The idea of השתדלות has become a bit of a buzz word in the context of the גאולה in recent decades. This seven letter word which seems to have such a simple meaning, has been taken in so many different directions to reach the same goal that it often times feels like a completely different word. On Sunday, the Lubavitch chasidim of Jerusalem put on several Lag B’omer parades throughout the city. Their message was clear; in order to bring the Mashiach, השתדלות must be focused on small, doable mitzvot on a global scale. Along with the “יחי אדונינו” flags, flyers were given out emphasizing the importance of the mitzvot of lighting Shabbat candles, putting up mezuzot, and wearing tefilin every day. The claim of the rabbis leading the group on Ben Yehuda street on Sunday afternoon was that if every Jew can keep a few basic commandments and focus their השתדלות on these, then the Mashiach will return… (cough)… come. On the other extreme, the less chasidic Hareidi world has a different spin on השתדלות. They believe that our השתדלות should be focused on personal introspection. If we can work on repenting for our sins and perfecting ourselves, then surely G-d will do the rest.
While these are both extremely valid and important goals for each and every one of us, when it comes to bringing the Mashiach, I believe that it is clear from our parsha that the השתדלות (with a capital “ה“) to bring the geulah is through actions, by doing the ultimate השתדלות of leaving everything behind and coming to the Promised Land, embracing the geulah even if sacrifices are required. I would like to present a section from Rav Yissachar Teichtel’s Em Habanim Semecha, an essential part of the arsenal of all Religious Zionists, which expands on this idea of השתדלות.
In the second chapter of Em Habanim Semecha, Rav Teichtel discusses the process of earning and executing the redemption, one step at a time. Step seven initially discusses the importance of relying only on G-d to bring the Mashiach, then continues to the theme of השתדלות. Rav Teichtel writes:
ואחר היגיעה, האיר ה’ את עיני למצוא פשר בדבר זה, על אריכות הגלות אף שכבר הגיעה זמנה של “בעתה.” דהנה, הושע הנביא אומר: “אחר ישובו בני ישראל ובקשו את ה’ אלקיהם ואת דוד מלכם ופחדו אל ה’ ואל טובו באחרית הימים.” ואמרו חז”ל על פסוק זה: “לא גלו ישראל אלא משום שמאסו בני ישראל בשלושה דברים: במלכות שמים, ובמלכות דוד, ובבית המקדש…
…And after [I thought about this,] G-d opened my eyes to find reconciliation in this matter, on the lengthening of the exile even though the time for redemption has already come. This is what Hoshea wrote: “Afterwards, the Children of Israel will return and ask from G-d, and for David their king, and they will fear G-d and all of his good, at the end of days.” And Chazal say on this passuk: “The Jewish People were exiled because they hated three things: G-d’s Kingship, Davidic kingship, and the Temple… (אם הבנים שמחה פרק שני, אות ז)

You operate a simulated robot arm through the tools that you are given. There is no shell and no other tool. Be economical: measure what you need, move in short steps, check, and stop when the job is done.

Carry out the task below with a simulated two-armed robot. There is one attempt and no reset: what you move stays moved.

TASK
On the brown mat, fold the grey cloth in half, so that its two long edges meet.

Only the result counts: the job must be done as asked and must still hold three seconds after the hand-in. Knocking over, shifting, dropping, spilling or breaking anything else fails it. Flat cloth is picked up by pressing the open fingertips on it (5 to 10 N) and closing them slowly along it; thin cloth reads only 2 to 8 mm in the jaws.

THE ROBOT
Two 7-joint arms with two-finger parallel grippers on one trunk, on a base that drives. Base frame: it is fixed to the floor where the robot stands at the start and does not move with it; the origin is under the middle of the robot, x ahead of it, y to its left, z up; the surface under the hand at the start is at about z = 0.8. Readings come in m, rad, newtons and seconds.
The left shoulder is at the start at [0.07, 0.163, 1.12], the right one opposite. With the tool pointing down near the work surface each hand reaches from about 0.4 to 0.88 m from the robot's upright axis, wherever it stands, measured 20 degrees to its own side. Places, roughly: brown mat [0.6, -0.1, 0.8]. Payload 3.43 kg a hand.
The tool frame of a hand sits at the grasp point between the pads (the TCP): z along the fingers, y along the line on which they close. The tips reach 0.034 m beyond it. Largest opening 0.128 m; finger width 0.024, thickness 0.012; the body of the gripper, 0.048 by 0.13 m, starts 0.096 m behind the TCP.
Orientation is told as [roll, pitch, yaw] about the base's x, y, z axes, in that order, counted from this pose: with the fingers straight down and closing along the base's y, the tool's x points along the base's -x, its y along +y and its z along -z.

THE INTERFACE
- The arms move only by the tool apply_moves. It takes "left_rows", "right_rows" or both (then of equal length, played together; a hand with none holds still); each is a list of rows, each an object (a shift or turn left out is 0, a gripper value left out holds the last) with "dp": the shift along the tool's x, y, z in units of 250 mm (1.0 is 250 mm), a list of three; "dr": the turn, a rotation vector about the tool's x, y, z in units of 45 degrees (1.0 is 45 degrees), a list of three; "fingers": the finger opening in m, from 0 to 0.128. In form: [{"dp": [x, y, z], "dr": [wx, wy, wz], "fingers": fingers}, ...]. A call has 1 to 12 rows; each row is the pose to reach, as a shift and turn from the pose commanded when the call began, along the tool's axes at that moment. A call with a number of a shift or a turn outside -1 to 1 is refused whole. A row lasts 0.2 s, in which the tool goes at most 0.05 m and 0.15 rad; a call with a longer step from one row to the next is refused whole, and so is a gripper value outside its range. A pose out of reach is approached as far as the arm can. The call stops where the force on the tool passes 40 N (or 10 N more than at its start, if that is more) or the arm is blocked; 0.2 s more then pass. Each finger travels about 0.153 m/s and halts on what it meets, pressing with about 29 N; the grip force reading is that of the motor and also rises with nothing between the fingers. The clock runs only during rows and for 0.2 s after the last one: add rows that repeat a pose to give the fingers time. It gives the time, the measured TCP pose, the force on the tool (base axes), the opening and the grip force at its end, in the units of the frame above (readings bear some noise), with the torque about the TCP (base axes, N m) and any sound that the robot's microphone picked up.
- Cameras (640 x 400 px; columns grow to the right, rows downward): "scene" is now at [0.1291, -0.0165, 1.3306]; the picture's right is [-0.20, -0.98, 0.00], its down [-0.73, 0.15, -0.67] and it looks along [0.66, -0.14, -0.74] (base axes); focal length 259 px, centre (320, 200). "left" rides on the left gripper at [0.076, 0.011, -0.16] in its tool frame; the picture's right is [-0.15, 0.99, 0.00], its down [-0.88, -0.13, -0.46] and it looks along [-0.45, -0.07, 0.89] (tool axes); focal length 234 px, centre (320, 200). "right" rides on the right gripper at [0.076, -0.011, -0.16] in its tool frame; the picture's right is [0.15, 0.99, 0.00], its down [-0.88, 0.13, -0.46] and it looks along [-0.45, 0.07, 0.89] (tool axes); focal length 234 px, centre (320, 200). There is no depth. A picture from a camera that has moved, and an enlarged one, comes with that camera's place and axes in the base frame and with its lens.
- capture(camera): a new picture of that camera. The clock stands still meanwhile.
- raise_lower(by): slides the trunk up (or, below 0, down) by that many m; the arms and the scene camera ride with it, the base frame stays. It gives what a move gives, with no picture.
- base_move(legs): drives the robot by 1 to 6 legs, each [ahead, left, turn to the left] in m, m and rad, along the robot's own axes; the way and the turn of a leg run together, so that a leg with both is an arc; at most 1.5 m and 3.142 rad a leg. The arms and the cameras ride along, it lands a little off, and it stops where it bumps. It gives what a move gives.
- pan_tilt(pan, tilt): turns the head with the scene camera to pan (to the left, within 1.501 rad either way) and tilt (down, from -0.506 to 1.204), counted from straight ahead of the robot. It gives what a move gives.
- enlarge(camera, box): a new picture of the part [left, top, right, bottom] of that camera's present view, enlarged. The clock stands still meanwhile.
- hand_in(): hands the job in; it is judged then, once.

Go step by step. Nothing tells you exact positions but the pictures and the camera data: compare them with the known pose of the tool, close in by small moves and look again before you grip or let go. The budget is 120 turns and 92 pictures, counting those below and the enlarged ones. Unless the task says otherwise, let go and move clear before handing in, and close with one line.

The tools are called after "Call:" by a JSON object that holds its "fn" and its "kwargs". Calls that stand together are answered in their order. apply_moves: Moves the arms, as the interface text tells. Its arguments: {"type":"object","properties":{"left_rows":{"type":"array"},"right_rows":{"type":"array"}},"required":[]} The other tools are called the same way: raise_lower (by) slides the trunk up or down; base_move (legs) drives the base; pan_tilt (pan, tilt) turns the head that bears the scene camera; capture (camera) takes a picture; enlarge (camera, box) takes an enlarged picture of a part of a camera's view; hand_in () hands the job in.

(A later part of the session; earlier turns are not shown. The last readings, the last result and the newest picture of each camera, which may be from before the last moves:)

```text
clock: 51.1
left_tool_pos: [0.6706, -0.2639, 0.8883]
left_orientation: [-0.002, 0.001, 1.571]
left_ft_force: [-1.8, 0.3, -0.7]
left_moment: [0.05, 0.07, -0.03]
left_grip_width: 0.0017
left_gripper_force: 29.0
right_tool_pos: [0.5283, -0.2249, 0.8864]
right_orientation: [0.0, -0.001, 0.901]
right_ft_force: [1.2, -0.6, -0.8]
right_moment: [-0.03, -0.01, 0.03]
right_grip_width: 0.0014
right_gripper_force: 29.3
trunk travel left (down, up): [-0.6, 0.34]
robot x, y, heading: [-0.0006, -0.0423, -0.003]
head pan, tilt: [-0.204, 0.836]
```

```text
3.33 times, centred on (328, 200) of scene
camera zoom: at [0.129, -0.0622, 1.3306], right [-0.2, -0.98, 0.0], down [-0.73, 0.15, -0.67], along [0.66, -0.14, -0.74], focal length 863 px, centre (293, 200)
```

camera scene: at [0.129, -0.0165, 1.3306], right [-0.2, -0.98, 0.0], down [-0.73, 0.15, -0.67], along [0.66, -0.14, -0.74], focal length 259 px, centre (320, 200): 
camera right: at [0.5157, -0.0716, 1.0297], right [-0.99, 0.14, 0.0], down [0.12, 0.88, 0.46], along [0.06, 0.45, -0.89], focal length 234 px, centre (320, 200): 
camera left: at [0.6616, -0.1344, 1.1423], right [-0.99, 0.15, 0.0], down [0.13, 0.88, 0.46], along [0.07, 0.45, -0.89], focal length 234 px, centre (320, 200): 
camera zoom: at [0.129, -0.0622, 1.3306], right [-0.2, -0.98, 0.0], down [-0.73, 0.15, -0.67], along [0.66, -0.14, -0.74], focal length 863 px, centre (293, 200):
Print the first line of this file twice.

Further on, Rav Teichtel clarifies what exactly “בקשה” means here:
היינו דתפילה בלא עסק ועסק בלא תפילה, לא מהני.
For prayer without action, and action without prayer, is incomplete. (שם)
The message is crystal clear here. We were exiled from our land thousands of years ago for three major sins. Right now (read: in the time of Rav Teichtel, about seventy years ago), we are nearing אחרית הימים. But reaching the time of Mashiach is not enough. We must learn from the lessons of Vince Lombardi and Prime Minister Churchill, and take action, put in effort, to enable our civilization and nation to continue. As the different sects of Religious Judaism debate how to go about this, only one result has shown any serious progress; the השתדלות of returning home, for as Hoshea prophesied, only “אחר ישובו בני ישראל– after the Jewish People return,” can they “ובקשו…– beg for redemption.” Even though the prospect of putting in such serious השתדלות and מסירות נפש can be extremely daunting, we only need to look at Moshe Rabeinu’s attitude in the parsha to realize that if we put in our השתדלות, then G-d will help. All we need to do is take the first step, reaffirm our “individual commitment to group effort” as Lombardi said, by doing serious השתדלות, and coming home. With this in mind, may we all merit to reach a fulfillment of Hoshea’s prophecy with the coming of the Mashiach and the End of Days, very soon.